Record rains and resulting floodwaters have displaced more than 150,000 Moroccans in the past week, with little relief in sight. What began as a welcome reprieve — the end of the country’s seven-year drought — has evolved into torrential downpours, overwhelming infrastructure and killing at least four people. In rural areas, agricultural authorities have begun distributing animal feed to livestock farmers whose supplies have washed away, Hespress reports.

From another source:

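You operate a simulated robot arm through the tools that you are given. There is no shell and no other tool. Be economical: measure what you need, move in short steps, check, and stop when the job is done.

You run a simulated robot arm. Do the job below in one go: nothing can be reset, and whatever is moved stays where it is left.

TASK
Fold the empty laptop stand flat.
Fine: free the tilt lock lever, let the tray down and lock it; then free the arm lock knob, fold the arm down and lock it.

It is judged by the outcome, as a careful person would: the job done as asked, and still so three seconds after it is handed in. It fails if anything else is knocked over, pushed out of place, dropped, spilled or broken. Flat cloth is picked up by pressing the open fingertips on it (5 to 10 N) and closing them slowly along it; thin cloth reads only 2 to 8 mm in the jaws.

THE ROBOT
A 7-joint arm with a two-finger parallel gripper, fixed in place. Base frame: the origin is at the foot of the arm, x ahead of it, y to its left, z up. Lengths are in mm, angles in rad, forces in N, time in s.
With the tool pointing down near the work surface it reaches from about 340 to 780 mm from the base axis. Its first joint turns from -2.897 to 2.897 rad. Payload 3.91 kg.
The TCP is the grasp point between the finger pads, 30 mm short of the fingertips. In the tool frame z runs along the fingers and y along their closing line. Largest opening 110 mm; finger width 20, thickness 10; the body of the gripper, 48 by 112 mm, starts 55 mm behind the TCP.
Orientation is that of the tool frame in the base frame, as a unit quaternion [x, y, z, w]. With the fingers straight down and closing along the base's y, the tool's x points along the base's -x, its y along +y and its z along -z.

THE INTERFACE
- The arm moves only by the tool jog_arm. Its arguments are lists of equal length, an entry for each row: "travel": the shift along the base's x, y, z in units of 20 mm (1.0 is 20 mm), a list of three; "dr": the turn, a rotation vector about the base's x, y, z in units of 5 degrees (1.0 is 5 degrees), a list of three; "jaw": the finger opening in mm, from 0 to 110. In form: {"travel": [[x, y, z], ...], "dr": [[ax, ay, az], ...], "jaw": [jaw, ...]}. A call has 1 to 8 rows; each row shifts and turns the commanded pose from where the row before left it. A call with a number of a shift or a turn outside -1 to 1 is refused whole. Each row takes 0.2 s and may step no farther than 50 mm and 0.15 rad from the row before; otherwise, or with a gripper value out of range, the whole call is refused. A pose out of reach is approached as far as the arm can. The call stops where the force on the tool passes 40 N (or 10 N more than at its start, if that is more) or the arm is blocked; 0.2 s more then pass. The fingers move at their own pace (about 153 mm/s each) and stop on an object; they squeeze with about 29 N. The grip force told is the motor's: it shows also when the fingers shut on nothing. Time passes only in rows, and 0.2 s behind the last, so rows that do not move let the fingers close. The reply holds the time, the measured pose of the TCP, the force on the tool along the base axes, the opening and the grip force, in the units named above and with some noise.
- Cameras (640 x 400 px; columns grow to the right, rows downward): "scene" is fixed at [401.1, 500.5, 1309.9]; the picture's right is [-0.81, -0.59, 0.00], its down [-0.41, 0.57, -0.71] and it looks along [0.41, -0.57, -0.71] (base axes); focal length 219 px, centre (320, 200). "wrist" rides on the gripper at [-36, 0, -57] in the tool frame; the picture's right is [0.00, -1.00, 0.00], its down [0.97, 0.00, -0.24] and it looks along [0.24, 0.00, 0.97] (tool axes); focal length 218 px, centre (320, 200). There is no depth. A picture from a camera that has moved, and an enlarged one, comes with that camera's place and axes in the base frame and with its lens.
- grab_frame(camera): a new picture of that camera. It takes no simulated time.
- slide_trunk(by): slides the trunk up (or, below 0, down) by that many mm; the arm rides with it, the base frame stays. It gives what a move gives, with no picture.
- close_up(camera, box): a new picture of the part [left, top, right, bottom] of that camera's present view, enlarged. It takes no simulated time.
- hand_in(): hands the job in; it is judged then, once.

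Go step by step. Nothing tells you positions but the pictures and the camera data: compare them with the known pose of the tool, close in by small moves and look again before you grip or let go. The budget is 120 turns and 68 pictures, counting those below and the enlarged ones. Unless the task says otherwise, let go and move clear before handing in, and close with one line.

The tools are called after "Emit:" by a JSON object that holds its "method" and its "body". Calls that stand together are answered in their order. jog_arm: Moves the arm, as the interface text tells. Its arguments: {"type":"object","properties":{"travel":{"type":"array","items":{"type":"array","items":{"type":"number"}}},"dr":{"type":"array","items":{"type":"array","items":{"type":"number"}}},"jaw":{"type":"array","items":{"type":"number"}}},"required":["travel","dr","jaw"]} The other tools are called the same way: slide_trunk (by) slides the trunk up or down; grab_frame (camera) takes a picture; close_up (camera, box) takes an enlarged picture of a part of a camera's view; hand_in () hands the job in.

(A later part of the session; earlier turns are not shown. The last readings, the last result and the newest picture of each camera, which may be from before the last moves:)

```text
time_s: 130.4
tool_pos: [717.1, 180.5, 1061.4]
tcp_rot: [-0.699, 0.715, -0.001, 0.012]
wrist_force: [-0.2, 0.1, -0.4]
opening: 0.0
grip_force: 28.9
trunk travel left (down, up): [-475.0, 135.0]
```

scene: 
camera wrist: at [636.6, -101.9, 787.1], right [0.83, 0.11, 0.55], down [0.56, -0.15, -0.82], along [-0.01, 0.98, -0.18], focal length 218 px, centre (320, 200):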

François Gemenne, director of the Hugo Observatory, a Belgium-based research center dedicated to environmental migration, stressed that sudden deluges interspersed with long droughts portend to be an increasingly common experience in North Africa. “Clearly, this is an episode that is part of a lasting climate change in the Maghreb. We know that the Mediterranean region will experience most of the effects of climate change, and one of these effects will be the increase in these extreme events,” Gemenne told Africa Radio. “They are, in reality, two sides of the same coin.”
On the Radar
One of the world’s largest gold mines, located in New South Wales, Australia, has been accused of subjecting communities to a “toxic trifecta” of air, water, and land pollution, Australia Broadcasting Corporation reports.
In a class action lawsuit filed last week against mine operators Cadia Holdings, lawyers allege — with three years of citizen science testing — that 2,000 properties have been contaminated with arsenic, heavy metals, and PFAS since production began in 2013.
“I’ve got heavy metals in my water, in my dams, my water tanks are testing extremely high for heavy metals,” Jann Harries, a lead litigant in the case, tells the Guardian.
An independent review commissioned by Australia’s Environmental Protection Agency and published last year found “no conclusive evidence linking Cadia Valley Operations to significant degradation of waterways” but did identify several “localised trends, particularly elevated metals in groundwater and sediments.”
In 2024, farmers near the southern border of the mine noted white foam appearing in the Belubula River, a crucial source for irrigation. Laboratory tests found the foam to contain PFOS. Subsequent EPA testing identified the presence of PFAS at 16 catchments in the basin, and fishing was banned when specimens were found to contain up to 40 times the daily PFOS intake limit.
Community members are seeking both financial compensation and an injunction to limit further pollution from the facility, which produces more than 33 million tons of ore annually.
Wetland Watch
Source of Life: A natural reservoir in Angola spanning more than 20,000 acres has received official Ramsar recognition as a wetland of international importance, Mongabay reports. The high plateau habitat, called “source of life” in the local language, is marked by marshes, peatlands, lakes, and rivers. Much of the freshwater that flows through the Okavango and Zambezi river watersheds originates in springs within the area.
“Every 20 kilometers there’s a valley and there’s a river,” Kerllen Costa, Angolan director for the National Geographic Okavango Wilderness Project, tells Mongabay. “They’re all crystal-clear, free-flowing, there’s absolutely no development; people live according to their ancient traditions and beliefs.”